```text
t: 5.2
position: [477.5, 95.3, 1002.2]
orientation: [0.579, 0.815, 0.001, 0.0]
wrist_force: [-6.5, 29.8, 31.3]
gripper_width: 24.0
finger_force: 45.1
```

--------

◆ What is needed
Write out the entire listing exactly. Format the lines as a JSON array of strings and drop empty lines.

◆ Answer to this exercise
[
  "```text",
  "t: 5.2",
  "position: [477.5, 95.3, 1002.2]",
  "orientation: [0.579, 0.815, 0.001, 0.0]",
  "wrist_force: [-6.5, 29.8, 31.3]",
  "gripper_width: 24.0",
  "finger_force: 45.1",
  "```"
]